I was looking at a bunch of opening credits, because I felt like it needed something that places you in the childhood world and the 80s world a little more strongly, and I was looking at the Crystal Fairy credits, that I love. It’s this studio called Smog, and I just really like them. And randomly a friend of mine who’s Chilean knew him, so emailed him and he really liked the movie. It actually took months to come up with it, because he did these gorgeous credits at the beginning that was this animated illustration, but it wasn’t period, and the production designer (Maki Takenouchi) has been the number one period Nazi, and she’s been amazing at helping create the world, so she said that the credits had to be only stuff you could have made in the eighties. At first we were disappointed because it didn’t look as cool, but eventually it came to us and we were really happy.
Going back to this being your first feature, at any point did you feel overwhelmed?
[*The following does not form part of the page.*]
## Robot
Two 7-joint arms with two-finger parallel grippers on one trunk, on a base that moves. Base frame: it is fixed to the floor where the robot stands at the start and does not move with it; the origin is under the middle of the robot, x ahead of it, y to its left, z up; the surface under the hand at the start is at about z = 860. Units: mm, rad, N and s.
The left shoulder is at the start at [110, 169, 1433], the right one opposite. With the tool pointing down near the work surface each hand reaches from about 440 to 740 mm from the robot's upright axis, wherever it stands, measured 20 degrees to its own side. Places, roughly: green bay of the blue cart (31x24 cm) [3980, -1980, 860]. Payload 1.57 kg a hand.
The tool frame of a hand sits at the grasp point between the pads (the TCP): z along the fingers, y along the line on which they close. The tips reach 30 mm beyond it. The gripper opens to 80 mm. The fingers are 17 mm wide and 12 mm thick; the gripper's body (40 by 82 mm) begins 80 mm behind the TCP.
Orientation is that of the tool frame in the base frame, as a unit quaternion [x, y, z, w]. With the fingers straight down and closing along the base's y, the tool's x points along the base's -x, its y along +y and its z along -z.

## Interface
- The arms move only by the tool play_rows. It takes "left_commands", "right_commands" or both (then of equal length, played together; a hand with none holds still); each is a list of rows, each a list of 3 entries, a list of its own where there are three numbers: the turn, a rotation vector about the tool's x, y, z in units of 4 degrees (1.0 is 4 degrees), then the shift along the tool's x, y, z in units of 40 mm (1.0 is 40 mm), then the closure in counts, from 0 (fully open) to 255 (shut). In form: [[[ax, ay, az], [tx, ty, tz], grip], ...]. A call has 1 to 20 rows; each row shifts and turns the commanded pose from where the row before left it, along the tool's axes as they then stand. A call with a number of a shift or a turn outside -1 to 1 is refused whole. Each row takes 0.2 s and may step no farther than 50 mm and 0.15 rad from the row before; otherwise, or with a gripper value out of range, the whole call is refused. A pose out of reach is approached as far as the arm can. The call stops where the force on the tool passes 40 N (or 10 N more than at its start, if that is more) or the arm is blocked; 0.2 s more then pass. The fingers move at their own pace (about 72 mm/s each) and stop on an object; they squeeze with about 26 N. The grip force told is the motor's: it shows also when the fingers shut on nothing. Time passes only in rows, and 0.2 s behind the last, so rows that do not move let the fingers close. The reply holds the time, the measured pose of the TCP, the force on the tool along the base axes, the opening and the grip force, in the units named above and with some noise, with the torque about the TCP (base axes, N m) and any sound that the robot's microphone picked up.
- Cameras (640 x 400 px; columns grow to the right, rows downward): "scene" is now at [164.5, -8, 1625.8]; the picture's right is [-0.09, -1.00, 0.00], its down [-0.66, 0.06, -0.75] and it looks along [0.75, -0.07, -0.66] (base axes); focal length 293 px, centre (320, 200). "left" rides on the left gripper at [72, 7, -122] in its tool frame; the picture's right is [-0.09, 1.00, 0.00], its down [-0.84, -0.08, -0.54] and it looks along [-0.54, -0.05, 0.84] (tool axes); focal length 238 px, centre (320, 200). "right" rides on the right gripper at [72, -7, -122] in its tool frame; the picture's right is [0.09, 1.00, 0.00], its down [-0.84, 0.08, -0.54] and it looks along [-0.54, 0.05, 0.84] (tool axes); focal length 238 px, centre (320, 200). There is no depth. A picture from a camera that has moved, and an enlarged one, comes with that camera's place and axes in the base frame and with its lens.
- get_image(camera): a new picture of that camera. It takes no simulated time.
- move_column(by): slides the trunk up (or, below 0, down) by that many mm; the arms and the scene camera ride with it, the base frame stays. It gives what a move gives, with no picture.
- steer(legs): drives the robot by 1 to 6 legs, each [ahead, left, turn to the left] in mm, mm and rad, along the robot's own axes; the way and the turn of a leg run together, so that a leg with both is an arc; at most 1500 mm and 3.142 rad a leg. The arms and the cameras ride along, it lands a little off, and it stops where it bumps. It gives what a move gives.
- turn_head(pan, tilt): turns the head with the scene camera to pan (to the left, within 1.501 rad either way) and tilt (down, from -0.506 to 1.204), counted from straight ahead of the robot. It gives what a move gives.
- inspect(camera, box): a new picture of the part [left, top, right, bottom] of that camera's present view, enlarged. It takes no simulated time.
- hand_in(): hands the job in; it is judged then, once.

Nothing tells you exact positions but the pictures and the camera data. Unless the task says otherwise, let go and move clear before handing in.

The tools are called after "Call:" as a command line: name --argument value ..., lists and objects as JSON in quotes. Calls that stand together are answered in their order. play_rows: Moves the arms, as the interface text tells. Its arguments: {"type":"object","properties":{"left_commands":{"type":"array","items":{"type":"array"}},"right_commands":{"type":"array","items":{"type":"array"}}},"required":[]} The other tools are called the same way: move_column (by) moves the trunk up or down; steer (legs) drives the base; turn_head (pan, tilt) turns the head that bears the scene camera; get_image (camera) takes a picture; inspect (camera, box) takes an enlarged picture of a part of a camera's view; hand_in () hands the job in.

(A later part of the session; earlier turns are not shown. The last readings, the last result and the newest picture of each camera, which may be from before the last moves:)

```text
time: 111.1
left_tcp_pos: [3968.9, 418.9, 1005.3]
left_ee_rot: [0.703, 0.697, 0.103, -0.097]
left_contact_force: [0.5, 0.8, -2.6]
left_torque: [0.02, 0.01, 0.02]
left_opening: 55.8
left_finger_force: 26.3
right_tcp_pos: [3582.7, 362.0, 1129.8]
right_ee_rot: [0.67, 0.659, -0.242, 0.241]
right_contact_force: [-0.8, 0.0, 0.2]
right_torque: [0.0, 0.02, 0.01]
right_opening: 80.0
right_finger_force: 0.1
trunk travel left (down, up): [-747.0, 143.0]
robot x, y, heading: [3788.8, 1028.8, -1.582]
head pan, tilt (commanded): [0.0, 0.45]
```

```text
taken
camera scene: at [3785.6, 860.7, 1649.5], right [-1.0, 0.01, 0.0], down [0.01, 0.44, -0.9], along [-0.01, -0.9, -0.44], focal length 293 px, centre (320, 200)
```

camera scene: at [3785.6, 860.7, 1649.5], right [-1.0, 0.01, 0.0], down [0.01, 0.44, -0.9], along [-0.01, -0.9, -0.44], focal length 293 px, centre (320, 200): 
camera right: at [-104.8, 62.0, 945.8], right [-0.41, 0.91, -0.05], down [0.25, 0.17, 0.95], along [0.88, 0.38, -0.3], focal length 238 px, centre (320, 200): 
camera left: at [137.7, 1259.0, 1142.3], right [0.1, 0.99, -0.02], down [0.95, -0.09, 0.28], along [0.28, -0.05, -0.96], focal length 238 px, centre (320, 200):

I think I felt very lucky, because of the way it came about was so unexpected, so I didn’t go looking for it. James came to me with the project, and I really liked the stories, so I really felt like I had to make something good of that opportunity. It made me want to do my best and work on every aspect of the movie. Like with the credits, I felt I had to make them awesome, I had to make the sound awesome, everything was important. You don’t really get that opportunity many times. On set, I guess I felt overwhelmed, but I had a moment where I realized how hilarious it was that you actually don’t know anything. I felt like, ‘Well, I don’t really know anything, and I won’t know it until I’ve done it,’ so it was sort of funny in that way. No one tells you that, that you actually don’t know what the hell you’re doing, so you just have to do it and you’ll get better at it. It was a good existential realization.